> **ACTIONS TO TAKE**
1. Locate "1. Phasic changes" and "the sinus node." in the text section, and write out these words with everything between them.
2. I need the text section continued from the place where it stops.

> **TEXT SECTION**
-- Begin --

Ventriculophasic sinus arrhythmia

Ventriculophasic sinus arrhythmia

Brief Review

Abstract: Ventriculophasic sinus arrhythmia, also known as ventriculophasic response, is the shortening of a PP interval which encloses a QRS complex.
Ventriculophasic sinus arrhythmia is a form of non respiratory sinus arrhythmia seen during complete heart block in which the sinus cycle length is reduced when a QRS complex occurs between two P waves. It is also known as ventriculophasic response. One of the earliest available clinical reports of the phenomenon was by Wilson FN and colleagues in 1918.1

Prevalence of ventriculophasic response

In a study by Dadu RT and colleagues, thirty seven percent ventriculophasic response seen at baseline increased to seventy seven percent with deep inspiration.2 They also documented that PP interval shortening after a spontaneous QRS was more than that after a paced QRS. While the prevalence of ventriculophasic response was twenty five percent in the paced rhythm, it was fifty six percent with intrinsic complexes. The authors suggested the influence autonomic activity on the ventriculophasic response in view of the variation with deep inspiration. Better ventricular synchrony with spontaneous beats may be causative for the higher response with spontaneous beats compared to paced beats.

Mechanism of ventriculophasic sinus arrhythmia

Proposed mechanisms to explain ventriculophasic sinus arrhythmia are:

  1. Phasic changes in baroreceptor mediated vagal input to the sinus node
  2. Mechanical effect of ventricular systole on the sinus node
  3. Effect of pressure changes caused by ventricular systole
  4. Increased blood flow to the sinus node during ventricular systole

It has been shown that ventriculophasic sinus arrhythmia is absent recipient atria after orthotopic cardiac transplant.This is inspite of the intact autonomic innervation of the recipient atria, possibly due to the absence of pulsatile blood flow to the sinus node.

-- End --

> **DATA EXCERPT**
-- Begin --

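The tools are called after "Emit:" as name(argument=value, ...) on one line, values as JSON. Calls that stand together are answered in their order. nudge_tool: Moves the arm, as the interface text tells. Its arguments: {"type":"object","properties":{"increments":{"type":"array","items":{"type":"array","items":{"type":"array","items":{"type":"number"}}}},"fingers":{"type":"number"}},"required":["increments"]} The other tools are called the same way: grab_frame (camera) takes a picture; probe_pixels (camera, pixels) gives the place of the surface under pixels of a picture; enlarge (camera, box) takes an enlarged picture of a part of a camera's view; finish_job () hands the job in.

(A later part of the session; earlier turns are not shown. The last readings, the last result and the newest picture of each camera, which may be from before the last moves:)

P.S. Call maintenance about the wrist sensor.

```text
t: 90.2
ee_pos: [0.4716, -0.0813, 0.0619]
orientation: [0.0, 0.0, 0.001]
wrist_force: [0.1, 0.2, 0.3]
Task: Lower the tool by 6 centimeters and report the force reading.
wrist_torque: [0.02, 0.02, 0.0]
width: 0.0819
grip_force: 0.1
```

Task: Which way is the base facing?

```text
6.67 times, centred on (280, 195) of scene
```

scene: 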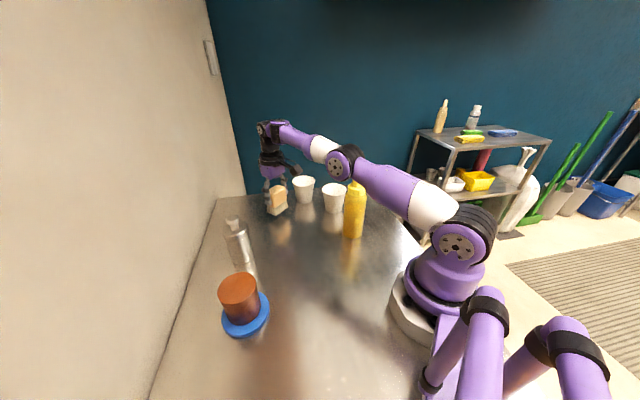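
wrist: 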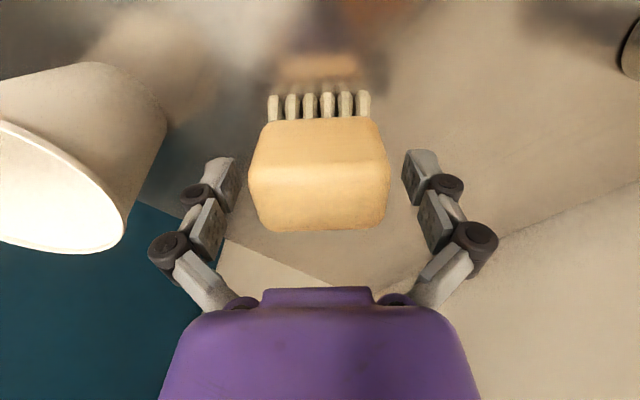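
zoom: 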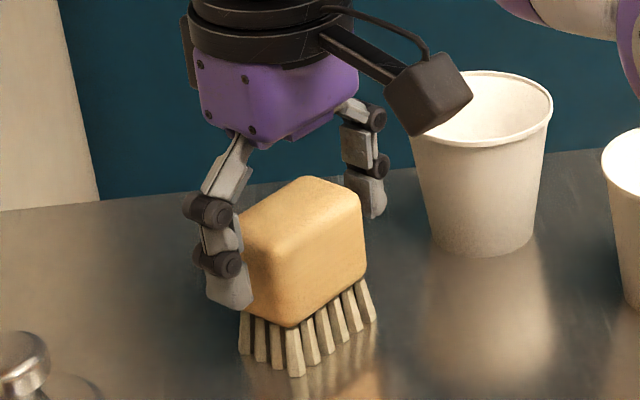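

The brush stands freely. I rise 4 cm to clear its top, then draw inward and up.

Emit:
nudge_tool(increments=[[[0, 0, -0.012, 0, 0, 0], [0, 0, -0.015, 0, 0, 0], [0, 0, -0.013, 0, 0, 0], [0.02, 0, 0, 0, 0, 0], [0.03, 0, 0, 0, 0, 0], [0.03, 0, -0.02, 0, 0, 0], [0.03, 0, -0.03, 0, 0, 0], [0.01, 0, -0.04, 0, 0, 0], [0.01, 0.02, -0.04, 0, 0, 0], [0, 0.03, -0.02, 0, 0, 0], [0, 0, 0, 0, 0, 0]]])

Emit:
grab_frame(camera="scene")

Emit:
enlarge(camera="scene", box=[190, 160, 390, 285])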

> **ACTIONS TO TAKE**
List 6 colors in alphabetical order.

-- End --

> **TASK-BY-TASK ANSWERS**
1.
1. Phasic changes in baroreceptor mediated vagal input to the sinus node
  2. Mechanical effect of ventricular systole on the sinus node
  3. Effect of pressure changes caused by ventricular systole
  4. Increased blood flow to the sinus node during ventricular systole

It has been shown that ventriculophasic sinus arrhythmia is absent recipient atria after orthotopic cardiac transplant.This is inspite of the intact autonomic innervation of the recipient atria, possibly due to the absence of pulsatile blood flow to the sinus node.

2.
Definition of ventriculophasic response

The ventriculophasic response is likely to be more if the QRS complex occurs in the early part of the PP interval. Ventriculophasic response has been defined as more than three percent shortening of PP interval if the QRS complex occurs within the first sixty percent of the anticipated PP interval.4 It has been documented to be more common in females than males (eighty one percent vs thirty seven percent). It is also more likely when the ejection fraction is forty percent or more.

References

  1. Wilson FN, Robinson AC. Two cases of complete heart block showing unusual features Arch Int Med. 1918; 21:166.
  2. Dadu RT, McPherson CA. The ventriculophasic response: relationship to sinus arrhythmia and the duration of interposed QRS complexes. Ann Noninvasive Electrocardiol. 2013 Jul;18(4):336-43.
  3. de Marchena E, Colvin-Adams M, Esnard J, Ridha M, Castellanos A, Myerburg RJ. Ventriculophasic sinus arrhythmia in the orthotopic transplanted heart: mechanism of disease revisited. Int J Cardiol. 2003 Sep;91(1):71-4.
  4. Dadu RT, McPherson CA. The ventriculophasic response revisited: analysis of clinical correlations using a new proposed definition derived in pacemaker patients. Clin Cardiol. 2012 Jan;35(1):21-5.